The prophet Daniel, Scripture tells us, prayed in the upstairs room of his home. Why upstairs?  Because that’s where the windows were, showing him the world outside, facing Jerusalem. For Daniel, real prayer calls attention to the real world, the happenings outside the sanctuary of one’s comfort zone: in the sobering suffering of the public square.    

The diversity of the Jewish community is a wondrous feature of our people; it’s amazing that we can be so different yet cling to the same Torah. No two synagogues are alike, just as each community sings with its own voice and animates our age-old duty to pursue justice in its own way.

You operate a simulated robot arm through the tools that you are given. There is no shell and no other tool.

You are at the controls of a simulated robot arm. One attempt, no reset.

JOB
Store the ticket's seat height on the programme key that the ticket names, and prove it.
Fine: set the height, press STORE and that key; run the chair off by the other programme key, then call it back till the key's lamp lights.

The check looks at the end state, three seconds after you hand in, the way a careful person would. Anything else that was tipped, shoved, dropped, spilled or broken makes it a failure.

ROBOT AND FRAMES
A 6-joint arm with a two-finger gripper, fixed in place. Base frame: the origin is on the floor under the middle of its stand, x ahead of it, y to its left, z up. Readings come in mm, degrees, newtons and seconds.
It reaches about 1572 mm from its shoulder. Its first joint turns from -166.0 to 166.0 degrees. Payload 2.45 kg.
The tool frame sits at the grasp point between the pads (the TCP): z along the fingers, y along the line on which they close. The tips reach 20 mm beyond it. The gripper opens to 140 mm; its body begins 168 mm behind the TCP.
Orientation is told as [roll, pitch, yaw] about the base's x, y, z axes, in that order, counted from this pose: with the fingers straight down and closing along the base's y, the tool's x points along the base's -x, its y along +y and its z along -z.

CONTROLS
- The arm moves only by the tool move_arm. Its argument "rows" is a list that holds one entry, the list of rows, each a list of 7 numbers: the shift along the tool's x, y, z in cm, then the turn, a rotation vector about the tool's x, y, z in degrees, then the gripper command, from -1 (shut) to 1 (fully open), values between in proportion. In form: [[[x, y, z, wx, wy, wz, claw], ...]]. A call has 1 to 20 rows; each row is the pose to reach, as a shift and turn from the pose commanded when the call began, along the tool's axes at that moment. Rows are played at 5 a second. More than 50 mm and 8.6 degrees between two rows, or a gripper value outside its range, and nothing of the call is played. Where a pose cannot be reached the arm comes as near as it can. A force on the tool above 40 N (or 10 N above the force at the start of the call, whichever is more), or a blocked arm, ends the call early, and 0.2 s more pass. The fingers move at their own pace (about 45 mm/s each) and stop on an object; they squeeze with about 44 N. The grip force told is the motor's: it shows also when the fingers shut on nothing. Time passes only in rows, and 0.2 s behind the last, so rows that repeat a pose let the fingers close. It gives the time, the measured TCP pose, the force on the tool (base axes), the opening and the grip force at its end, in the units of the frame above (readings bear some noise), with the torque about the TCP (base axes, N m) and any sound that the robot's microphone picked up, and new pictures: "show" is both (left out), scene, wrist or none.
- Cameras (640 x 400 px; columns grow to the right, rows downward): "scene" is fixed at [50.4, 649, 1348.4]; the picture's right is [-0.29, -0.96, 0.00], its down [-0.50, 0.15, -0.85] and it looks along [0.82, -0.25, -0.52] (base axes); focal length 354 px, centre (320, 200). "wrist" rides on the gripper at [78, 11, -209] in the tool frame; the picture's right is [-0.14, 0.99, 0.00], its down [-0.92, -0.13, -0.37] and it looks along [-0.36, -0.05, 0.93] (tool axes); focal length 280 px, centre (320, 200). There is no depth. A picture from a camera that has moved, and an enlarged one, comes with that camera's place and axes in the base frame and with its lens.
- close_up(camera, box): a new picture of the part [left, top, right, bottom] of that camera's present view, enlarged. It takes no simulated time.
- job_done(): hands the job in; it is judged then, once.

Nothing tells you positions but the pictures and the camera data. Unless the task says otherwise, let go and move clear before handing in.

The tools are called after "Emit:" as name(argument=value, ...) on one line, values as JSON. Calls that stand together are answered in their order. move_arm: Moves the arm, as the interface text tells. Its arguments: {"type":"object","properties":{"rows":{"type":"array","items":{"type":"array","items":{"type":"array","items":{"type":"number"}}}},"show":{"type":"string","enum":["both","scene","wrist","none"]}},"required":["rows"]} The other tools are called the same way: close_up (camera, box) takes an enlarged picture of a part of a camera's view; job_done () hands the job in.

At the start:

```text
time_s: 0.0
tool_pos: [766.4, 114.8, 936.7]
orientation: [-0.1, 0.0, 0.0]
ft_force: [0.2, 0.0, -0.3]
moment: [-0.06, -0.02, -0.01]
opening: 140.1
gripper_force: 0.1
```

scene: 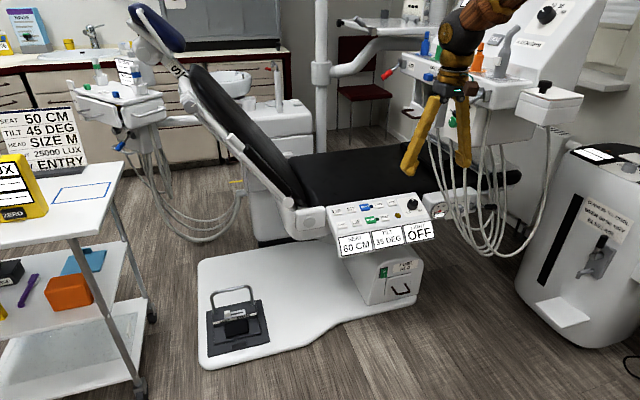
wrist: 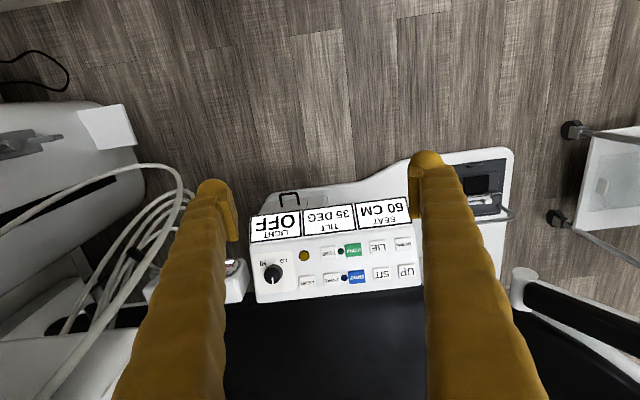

However, despite this astonishingly variegated nature of communities, every single sanctuary in our tradition has at least one commonality: They all, thanks to Daniel, have windows. They all, by Jewish law, forbid a prayer setup that is, in essence, “soundproof” from the noise outside of the thick walls of our buildings.  

The realities of our world today demand Daniel’s prayer posture, gazing out the window, as our liturgy urges us to make teshuvah, to “turn” to our core obligations, as a people in Covenant with God.  

This year, we look out the windows of our sanctuaries and confront our world. We look out the windows to see a world torn by suffering and hatred. We look out the windows to acknowledge pernicious public policies that propagate bigotry, oppression and racial and ethnic supremacy upon the most vulnerable among us —­ the proverbial “ foreigner, widow and orphan.” This year, we look out the windows to see the world as it really is, rather than the alternate realities prevaricated by corrupt leaders who, we pray, may yet find their pathways to moral rehabilitation.

This year, recognizing that, in the words of the late Abraham Joshua Heschel, “the hour calls for moral grandeur and spiritual audacity,” we look out the window, with our eyes open, our ears attuned and our hearts willing to be broken. And with our hearts broken, may we allow the letters of Torah to enter through the cracks and provide meaning and strength for what in the year 5778 surely will be a fierce, urgent and critical fight for the values of truth, justice and peace.

As we approach this High Holy Days season, while we practice the inherently introspective tradition of cheshbon ha-nefesh, “taking account of our souls,” be prepared to look out the windows.


Rabbi Matthew Soffer is the senior associate rabbi at Temple Israel of Boston, is on the board of the Jewish Alliance for Law and Social Action and is a member of the advisory council of the Pluralism Project at Harvard University. Rabbi Joel Thal Simonds is the founding executive director of the Jewish Center for Justice and is the rabbi of the synagogue for the Hebrew Union College-Jewish Institute of Religion in Los Angeles.